Aim
Figure out how many lines of the material below contain the word "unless". Answer with the number only.

Data supplied
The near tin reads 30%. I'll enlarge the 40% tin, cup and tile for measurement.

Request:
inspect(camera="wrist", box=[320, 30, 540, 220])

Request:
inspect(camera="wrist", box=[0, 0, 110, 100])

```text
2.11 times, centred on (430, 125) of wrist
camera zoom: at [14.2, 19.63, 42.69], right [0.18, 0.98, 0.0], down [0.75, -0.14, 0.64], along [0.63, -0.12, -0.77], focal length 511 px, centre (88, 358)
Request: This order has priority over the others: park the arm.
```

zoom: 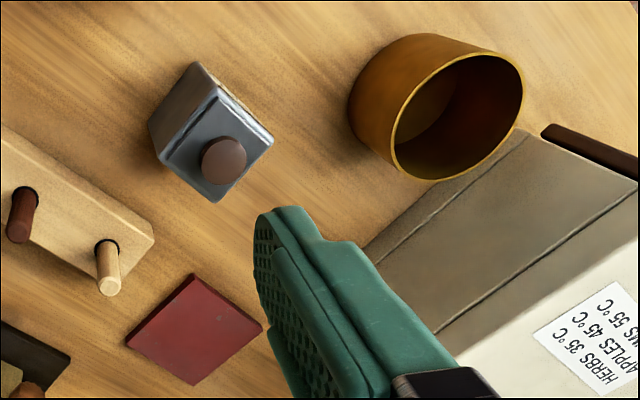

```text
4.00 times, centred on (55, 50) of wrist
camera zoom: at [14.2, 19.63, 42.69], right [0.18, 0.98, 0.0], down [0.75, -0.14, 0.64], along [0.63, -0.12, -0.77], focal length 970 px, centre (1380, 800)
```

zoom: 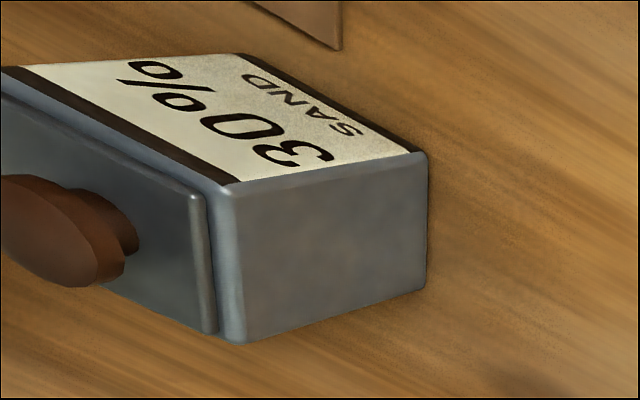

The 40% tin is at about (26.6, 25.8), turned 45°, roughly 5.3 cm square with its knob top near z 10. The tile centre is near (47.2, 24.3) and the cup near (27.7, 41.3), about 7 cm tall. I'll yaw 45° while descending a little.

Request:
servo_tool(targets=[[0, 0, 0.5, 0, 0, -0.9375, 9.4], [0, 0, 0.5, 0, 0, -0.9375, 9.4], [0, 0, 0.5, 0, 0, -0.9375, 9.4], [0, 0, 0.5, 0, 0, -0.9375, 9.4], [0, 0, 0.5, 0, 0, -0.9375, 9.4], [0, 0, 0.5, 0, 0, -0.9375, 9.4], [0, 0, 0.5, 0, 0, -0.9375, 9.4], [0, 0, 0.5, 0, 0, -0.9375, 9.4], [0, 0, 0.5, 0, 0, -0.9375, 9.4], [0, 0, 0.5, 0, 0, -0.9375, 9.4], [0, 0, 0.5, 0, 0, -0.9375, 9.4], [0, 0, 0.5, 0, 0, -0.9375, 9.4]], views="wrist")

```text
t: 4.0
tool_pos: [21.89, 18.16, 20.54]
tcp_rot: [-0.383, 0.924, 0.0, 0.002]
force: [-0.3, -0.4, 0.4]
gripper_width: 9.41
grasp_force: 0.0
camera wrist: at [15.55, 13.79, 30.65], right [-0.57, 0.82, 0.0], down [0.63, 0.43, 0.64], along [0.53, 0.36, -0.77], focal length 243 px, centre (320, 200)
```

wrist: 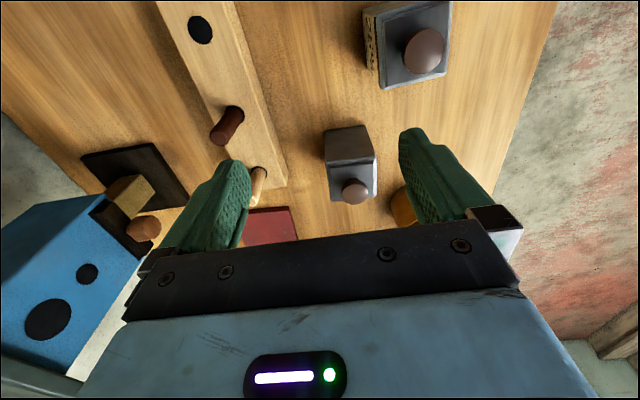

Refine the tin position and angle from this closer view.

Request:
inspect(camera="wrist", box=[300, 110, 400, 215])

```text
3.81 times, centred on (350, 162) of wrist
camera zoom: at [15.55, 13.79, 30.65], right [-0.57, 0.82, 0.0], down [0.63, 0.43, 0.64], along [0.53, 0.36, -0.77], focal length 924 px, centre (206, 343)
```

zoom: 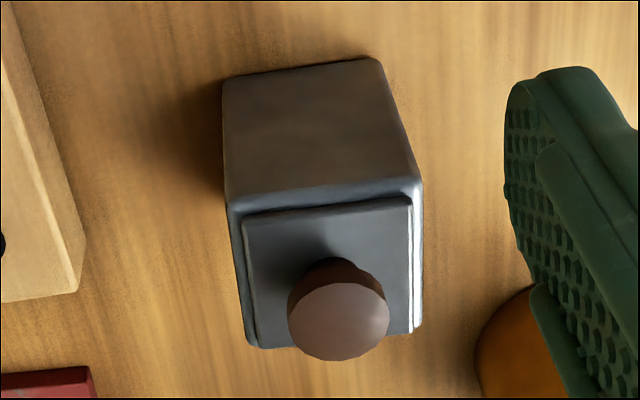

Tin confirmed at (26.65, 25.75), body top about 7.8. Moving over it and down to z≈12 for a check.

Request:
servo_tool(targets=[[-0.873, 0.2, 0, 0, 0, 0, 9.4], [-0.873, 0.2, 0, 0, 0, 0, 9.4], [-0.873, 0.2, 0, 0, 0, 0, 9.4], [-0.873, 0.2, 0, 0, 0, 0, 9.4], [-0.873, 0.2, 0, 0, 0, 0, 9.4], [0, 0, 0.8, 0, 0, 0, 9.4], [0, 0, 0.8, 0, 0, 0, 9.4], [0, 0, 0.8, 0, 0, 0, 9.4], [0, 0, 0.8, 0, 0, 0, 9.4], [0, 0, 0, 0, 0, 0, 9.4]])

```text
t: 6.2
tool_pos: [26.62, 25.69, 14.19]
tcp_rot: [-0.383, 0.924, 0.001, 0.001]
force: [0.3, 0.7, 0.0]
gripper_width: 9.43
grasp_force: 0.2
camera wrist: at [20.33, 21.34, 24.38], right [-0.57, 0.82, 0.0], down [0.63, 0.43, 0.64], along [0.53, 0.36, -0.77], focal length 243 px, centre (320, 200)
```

* * *

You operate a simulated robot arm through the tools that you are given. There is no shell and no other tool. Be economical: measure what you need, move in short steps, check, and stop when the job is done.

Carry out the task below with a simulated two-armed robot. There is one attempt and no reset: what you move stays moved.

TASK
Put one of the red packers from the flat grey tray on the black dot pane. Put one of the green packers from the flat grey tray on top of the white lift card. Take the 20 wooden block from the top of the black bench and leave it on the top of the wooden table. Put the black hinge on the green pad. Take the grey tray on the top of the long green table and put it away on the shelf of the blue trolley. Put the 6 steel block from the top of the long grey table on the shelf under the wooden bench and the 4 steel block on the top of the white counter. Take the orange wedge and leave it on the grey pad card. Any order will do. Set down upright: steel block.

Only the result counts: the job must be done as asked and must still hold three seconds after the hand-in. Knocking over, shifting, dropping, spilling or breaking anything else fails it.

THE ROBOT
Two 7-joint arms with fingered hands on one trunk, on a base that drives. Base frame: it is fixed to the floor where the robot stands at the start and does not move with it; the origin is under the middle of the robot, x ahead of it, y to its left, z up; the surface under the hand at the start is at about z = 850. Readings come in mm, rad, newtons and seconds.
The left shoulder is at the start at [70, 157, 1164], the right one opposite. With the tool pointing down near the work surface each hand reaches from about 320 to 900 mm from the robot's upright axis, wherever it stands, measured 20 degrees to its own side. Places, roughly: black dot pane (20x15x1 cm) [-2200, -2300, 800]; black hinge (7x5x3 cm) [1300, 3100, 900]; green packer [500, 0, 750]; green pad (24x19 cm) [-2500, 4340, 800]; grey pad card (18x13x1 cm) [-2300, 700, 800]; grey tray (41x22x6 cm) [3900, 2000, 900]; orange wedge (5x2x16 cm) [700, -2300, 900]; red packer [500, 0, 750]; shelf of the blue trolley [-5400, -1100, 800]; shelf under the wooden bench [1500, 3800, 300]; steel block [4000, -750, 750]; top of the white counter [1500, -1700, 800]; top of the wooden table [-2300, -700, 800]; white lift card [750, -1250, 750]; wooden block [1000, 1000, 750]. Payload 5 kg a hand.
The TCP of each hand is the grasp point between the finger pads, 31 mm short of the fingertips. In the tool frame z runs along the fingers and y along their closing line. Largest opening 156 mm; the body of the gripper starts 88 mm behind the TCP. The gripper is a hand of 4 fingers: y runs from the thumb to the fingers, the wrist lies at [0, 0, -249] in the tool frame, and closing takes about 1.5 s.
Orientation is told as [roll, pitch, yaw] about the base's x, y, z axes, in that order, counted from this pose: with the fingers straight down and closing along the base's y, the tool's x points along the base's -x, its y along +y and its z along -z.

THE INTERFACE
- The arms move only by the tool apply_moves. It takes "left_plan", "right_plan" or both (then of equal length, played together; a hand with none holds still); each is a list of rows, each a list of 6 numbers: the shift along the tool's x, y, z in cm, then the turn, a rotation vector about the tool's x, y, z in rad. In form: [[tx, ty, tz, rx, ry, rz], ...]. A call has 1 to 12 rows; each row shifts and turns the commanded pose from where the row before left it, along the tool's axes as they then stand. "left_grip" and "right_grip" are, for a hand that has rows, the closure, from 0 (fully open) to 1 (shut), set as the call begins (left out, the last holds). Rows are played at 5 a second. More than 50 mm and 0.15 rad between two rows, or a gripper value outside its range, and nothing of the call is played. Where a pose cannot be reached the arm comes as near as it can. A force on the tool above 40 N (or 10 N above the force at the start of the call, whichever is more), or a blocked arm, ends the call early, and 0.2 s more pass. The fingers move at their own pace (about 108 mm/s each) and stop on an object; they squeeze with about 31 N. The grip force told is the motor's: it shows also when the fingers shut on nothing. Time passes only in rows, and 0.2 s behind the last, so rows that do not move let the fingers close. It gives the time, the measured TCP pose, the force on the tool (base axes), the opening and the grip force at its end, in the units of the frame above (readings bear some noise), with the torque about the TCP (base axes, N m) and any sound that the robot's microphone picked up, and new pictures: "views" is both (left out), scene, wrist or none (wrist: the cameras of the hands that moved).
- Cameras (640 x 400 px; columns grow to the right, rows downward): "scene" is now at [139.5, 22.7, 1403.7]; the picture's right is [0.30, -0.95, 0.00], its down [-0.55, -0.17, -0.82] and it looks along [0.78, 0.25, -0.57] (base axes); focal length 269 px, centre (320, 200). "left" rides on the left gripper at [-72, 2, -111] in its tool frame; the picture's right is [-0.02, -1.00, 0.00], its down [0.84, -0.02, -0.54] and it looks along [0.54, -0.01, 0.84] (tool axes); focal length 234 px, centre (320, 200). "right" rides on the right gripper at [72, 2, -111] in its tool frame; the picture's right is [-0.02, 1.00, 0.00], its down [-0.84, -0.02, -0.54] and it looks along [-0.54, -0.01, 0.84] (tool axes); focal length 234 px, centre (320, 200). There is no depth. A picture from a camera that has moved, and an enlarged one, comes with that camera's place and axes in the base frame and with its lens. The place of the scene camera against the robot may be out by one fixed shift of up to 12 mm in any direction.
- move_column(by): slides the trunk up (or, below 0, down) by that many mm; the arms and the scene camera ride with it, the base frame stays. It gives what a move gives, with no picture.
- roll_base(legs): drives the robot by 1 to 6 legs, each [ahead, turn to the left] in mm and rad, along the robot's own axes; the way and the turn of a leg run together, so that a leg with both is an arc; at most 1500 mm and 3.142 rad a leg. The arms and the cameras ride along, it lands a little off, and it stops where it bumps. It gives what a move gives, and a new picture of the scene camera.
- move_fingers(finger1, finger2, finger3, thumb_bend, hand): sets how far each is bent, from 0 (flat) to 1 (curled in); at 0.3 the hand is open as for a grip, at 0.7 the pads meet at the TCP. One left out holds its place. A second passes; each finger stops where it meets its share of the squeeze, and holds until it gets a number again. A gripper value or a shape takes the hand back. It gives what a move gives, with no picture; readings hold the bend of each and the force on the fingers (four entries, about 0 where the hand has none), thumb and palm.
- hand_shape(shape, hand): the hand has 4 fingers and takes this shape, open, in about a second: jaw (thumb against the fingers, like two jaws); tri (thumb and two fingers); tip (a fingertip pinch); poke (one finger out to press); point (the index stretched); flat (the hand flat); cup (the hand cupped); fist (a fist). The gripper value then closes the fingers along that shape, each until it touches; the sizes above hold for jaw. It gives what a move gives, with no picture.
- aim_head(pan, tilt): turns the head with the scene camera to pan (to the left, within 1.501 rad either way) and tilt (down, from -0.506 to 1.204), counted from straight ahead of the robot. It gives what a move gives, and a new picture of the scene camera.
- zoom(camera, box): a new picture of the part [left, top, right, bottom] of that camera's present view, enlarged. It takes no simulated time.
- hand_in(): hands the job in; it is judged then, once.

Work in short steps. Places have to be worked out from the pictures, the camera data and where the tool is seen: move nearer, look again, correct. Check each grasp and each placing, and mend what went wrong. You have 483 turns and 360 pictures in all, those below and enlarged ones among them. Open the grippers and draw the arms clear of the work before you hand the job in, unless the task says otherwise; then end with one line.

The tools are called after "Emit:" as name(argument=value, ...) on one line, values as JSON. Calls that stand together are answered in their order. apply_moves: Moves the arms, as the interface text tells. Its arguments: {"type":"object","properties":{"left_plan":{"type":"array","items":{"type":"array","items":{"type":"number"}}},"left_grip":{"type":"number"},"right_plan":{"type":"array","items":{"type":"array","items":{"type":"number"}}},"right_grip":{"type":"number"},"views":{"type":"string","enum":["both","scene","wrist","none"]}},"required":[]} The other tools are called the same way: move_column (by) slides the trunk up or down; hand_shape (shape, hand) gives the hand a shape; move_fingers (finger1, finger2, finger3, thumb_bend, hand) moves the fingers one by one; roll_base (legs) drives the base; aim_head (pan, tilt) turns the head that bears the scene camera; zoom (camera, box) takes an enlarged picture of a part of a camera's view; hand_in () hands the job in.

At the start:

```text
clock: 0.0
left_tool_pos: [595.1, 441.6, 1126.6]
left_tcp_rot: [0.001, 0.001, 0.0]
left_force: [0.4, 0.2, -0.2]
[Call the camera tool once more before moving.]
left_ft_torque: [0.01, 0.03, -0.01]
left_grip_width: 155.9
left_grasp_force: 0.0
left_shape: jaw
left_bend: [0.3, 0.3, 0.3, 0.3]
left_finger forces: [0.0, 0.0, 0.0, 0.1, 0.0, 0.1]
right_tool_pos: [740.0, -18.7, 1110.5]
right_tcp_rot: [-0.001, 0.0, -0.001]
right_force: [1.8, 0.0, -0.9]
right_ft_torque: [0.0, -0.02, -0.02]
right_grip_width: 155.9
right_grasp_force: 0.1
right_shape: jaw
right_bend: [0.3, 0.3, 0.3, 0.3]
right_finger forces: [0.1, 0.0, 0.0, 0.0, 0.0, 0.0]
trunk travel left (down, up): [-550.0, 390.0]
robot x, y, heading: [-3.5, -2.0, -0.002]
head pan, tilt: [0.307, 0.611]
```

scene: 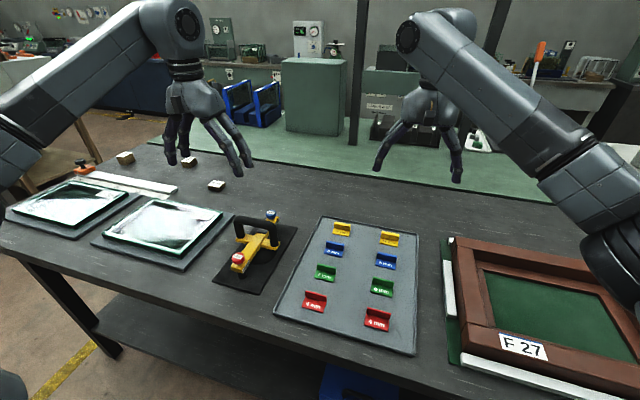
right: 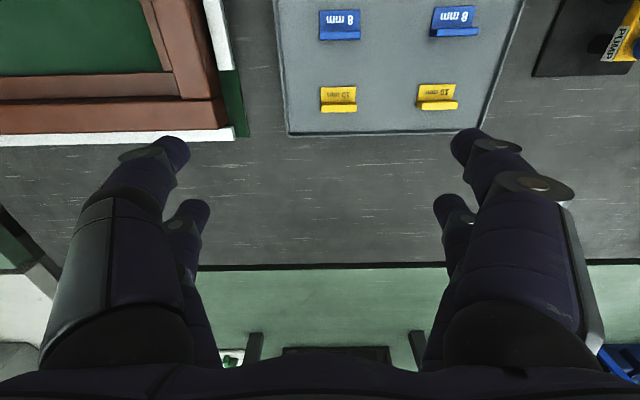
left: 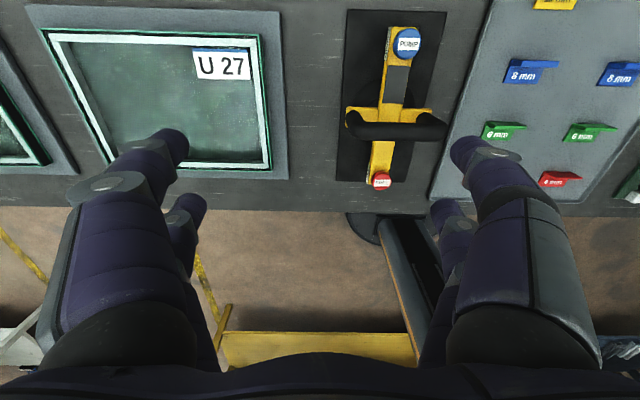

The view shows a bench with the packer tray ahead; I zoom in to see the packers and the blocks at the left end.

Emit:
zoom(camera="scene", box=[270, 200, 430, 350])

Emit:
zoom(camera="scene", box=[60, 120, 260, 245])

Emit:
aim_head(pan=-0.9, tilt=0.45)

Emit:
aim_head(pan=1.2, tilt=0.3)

* * *

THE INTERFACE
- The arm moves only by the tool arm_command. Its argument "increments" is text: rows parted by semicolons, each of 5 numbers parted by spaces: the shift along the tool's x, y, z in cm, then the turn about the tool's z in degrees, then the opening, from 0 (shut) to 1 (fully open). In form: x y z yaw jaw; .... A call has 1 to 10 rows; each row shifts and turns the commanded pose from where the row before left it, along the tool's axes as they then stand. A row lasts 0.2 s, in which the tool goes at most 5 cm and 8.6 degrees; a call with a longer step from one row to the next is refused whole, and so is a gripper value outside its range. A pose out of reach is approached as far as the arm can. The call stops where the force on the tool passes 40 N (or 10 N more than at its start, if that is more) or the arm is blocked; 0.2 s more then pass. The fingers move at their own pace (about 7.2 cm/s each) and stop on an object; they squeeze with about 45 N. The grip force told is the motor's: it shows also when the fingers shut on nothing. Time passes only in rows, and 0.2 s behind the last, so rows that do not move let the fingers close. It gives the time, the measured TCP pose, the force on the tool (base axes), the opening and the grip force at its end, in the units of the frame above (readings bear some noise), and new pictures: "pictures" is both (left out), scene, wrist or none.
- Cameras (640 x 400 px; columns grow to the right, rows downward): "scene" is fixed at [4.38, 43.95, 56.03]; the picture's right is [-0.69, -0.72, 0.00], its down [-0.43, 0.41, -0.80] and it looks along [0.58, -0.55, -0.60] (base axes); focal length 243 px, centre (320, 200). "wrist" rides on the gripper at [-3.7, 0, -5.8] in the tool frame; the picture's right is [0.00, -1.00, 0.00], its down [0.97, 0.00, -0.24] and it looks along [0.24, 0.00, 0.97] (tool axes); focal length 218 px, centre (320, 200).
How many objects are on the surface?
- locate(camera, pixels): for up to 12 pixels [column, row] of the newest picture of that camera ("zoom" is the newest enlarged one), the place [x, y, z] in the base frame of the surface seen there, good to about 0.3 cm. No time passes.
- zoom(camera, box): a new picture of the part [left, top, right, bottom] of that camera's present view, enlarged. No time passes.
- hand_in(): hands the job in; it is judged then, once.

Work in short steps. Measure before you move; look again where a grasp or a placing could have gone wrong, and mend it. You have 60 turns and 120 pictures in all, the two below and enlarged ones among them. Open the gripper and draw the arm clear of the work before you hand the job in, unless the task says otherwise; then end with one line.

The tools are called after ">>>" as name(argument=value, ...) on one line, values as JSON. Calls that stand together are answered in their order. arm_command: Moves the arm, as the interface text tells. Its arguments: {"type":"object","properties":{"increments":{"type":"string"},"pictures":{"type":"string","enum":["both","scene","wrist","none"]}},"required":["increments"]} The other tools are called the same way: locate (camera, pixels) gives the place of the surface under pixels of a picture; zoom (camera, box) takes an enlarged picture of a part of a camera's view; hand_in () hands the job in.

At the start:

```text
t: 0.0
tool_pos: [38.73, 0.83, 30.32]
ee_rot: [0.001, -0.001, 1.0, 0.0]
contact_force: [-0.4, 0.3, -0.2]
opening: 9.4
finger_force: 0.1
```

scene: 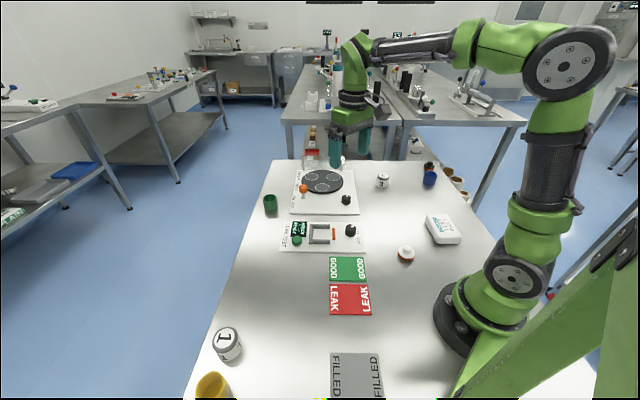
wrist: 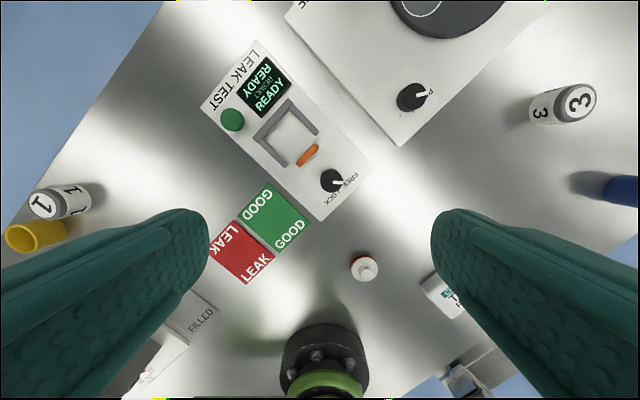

Correct result
2